We find no abuse of discretion in this instance. The trial court considered the arguments of both parties before ruling on the admissibility of the previous assaults on Kim by Gefroh. Furthermore, it limited the evidence to one incident, even though Kim claimed there were several. The trial court did not allow the State to delve into graphic details of the assault, but only to use the evidence as a brief background of the relationship between Kim and Gefroh. 4 The decision to allow the previous assault was not arbitrary, unconscionable, or unreasonable.

Additionally, the trial court based its decision to admit the evidence on Rule 404(b). The testimony of Gefroh's previous assault on Kim is admissible under the standards of that rule as well.
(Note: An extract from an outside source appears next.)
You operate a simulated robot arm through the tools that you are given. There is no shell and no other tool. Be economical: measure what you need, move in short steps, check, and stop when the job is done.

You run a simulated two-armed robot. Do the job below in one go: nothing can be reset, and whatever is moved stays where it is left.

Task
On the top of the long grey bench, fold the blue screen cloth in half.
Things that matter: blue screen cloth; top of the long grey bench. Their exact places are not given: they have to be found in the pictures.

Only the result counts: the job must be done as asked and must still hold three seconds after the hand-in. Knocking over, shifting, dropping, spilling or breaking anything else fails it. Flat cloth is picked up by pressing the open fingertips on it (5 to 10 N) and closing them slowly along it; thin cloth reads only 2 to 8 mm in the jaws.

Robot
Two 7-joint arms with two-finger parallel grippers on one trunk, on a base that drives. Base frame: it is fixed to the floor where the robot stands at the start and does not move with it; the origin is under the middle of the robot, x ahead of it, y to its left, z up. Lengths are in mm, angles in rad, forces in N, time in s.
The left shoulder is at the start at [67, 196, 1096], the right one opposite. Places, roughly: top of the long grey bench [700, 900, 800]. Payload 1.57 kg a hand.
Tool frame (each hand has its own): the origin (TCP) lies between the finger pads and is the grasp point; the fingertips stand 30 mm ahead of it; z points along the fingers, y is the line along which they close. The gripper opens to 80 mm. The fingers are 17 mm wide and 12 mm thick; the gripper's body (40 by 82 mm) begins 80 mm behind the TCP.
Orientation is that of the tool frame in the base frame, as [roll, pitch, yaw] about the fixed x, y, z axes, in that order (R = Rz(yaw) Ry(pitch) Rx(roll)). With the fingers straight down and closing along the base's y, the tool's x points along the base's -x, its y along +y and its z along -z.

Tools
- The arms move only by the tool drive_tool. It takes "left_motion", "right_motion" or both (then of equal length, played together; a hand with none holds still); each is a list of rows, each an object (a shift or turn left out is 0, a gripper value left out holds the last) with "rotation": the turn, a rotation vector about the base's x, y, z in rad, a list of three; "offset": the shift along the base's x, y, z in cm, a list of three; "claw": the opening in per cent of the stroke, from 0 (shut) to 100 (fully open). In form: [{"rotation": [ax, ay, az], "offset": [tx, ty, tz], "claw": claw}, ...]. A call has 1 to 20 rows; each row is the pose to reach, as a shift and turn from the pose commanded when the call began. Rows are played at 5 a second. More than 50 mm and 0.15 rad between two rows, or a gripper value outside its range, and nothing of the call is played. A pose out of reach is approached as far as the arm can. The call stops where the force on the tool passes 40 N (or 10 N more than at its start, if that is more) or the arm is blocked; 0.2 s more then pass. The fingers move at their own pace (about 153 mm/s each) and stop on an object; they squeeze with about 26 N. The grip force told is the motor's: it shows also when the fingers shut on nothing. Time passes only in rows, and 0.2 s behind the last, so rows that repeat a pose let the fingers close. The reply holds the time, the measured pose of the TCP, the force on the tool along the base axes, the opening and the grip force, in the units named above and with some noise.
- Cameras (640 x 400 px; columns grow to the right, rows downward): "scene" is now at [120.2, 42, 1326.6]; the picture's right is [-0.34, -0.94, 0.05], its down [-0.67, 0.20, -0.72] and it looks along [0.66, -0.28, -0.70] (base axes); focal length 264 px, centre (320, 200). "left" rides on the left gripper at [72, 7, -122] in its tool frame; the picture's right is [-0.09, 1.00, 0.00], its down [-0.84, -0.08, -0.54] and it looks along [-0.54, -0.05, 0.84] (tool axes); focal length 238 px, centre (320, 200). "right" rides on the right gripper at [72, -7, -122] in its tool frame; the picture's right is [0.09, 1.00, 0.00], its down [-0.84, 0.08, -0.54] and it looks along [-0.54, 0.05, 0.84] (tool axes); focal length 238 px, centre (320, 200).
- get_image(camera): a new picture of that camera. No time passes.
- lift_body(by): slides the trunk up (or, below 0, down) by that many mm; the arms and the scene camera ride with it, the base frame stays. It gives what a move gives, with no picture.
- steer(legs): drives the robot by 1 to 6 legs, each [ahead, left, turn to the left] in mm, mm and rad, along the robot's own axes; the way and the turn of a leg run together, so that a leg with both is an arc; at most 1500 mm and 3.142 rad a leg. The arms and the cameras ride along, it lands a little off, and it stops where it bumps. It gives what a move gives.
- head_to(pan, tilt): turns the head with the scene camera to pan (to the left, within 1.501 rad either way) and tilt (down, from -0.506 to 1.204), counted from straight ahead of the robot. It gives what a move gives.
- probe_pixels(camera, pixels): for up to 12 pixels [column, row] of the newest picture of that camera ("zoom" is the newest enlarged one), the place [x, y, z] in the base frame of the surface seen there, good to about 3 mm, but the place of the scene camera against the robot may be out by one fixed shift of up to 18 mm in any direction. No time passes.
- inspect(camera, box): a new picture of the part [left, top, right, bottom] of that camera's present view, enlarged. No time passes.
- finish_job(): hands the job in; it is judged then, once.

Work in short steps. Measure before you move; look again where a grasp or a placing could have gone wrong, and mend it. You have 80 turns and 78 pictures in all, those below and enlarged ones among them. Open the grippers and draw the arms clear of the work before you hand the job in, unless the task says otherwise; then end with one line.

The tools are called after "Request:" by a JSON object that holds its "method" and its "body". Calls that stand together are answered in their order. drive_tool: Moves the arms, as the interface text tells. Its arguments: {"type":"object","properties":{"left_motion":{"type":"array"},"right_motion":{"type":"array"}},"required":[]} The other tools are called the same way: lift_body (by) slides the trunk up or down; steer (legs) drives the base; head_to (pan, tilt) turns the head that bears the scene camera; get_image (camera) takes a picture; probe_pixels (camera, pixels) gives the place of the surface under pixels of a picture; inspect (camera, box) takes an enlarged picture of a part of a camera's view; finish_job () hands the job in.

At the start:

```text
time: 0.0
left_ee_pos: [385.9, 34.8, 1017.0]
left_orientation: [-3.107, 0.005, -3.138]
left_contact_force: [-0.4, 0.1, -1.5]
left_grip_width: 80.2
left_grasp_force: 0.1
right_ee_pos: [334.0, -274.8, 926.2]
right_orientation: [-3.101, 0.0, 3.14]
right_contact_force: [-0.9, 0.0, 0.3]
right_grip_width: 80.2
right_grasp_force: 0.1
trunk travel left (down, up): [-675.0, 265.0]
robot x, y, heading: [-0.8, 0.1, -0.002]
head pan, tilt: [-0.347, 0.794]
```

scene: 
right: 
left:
In State v. Stevens, 238 N.W.2d 251 (N.D.1975), this Court scrutinized the admissibility of prior crimes or bad acts under Rule 404(b). At the outset, we stated that "evidence of prior acts or crimes cannot be received unless it is substantially relevant for some purpose other than to show a probability that a defendant committed a crime charged because he is a man of criminal character." Id. at 257. The analysis went on to recognize exceptions to the general rule, "allowing proof of other acts and offenses to show motive, intent, identity, scheme, or plan, and to show absence of mistake or accident." Id.

The Stevens opinion continued by enumerating criteria to be considered whenever Rule 404(b) is invoked. First, "a much stricter showing of relevancy is required to prove identity or the doing of the criminal act by the accused, than when it is offered to prove knowledge, intent, or state of mind." Id. Next, "there must be substantial evidence of prior similar acts," and the evidence must be clear and convincing. Id. Third, "there must be proof of commission of the crime charged." Id. Finally, the question is "one of balancing the aims of full disclosure and fairness to the defendant where they are in conflict. The basic question is fundamental fairness.... [T]he problem is not one of pigeonholing, but of balancing, of discretion rather than following a rule." Id. at 257-58.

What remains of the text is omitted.